→ EXERCISE INSTRUCTIONS
Your answer continues the page from its final sentence.

→ PAGE

If good stories and character elements emerge from it, then it'll be good.

Quote
I for one, think that in the short term the effects will be positive: we're getting artists and writers that like the characters wanting to do them in the classic mode who do not want to worry about Manchester Black or Cat Grant (who the hell is that?)

FWIW, I can appreciate elements of Superman from pre-Crisis comics, post-Crisis, and other media (the TV series, toons, Maggin novels, etc.).  There are many elements I despise as well from all those genres.  

Cat Grant and Manchester Black were two decent characters when done right.  Check out the first season of L&C for fine Cat Grant moments.  Manchester Black has a cool veneer to him, even his name comes from the Apache Chief / Minnesota President school.  He and the Elite are certainly as good a take on '90s-era indy comic superpunks as Magog.

Quote
, or about the gimmicky "event comic" super-marriage or worrying that Superman might turn electric. I don't have any faith in Grant Morrison at all, but at least he gets who Superman is - something that can't be said about the mental inbreeding that goes on in the Super-Offices, where bad concepts and bad interpretations are recycled.

That's because the indy comic writers that went in for that sort of thing raked in the big bucks and sales, and the big comic book houses took 'em in.  Like it or not, that crap sells.  Sometimes, there's good stuff amidst that crap.  For example, Superman: The Vanishing had some germs of good ideas (what about a contingency plan to protect the entire Earth from the worst) and really pretty Jim Lee art, amidst horrible story execution.  Worst, it incorporated bad elements from other lousy plotlines (the Russian General Zod) and even bad pre-Crisis schlock (super-self-hypnosis).

→ SUPPLIED MATERIAL
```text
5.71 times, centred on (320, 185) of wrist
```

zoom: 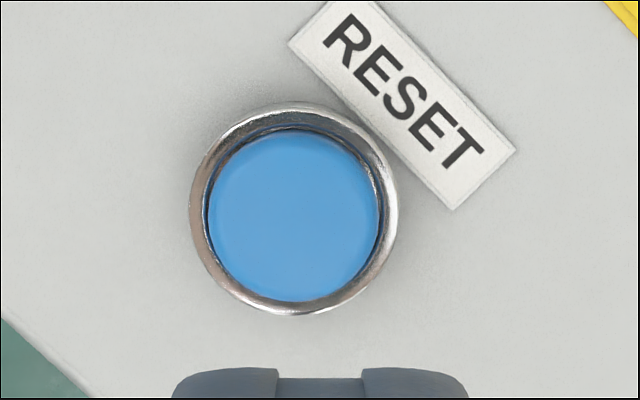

→ EXERCISE RESULT
Quote
In the long term, though, I think the effects will ultimately be negative. I don't know about you, but I think a character's history, their past adventures, and what they have experienced and done is much more interesting than their powers, costume, and their code-name. This is why I am infuriated by the Ultimates; the Avengers that never fought Kang in the Celestial Madonna, never saw the marriage of the Vision and the Scarlet Witch, and never had Captain America and Hawkeye first fight and then become allies...well, they're not the Avengers at all.

But how do you feel about Ultimate Spider-Man?  Same writer and author for 90+ issues building up quite a continuity, doing stuff more interesting than any of the Spider-Man rags since the Ben Reilly mess (with maybe the exception of a JMS story arc or two, but JMS went to the cesspool).  And Morrison's take on Thor (that Millar adopted) in the Ultimates is way cool, in my book.  



Quote
We'll see Grant Morrison's Brainiac, then after he leaves, we'll see Mark Millar's Brainiac, then possibly Geoff Johns' Brainiac...all mutually contradictory, all conflicting views.

So what you're really complaining about is the lack of editorial continuity, of editors either bowing to superstar writers or editors themselves acting like superstar writers to the detriment of continuity.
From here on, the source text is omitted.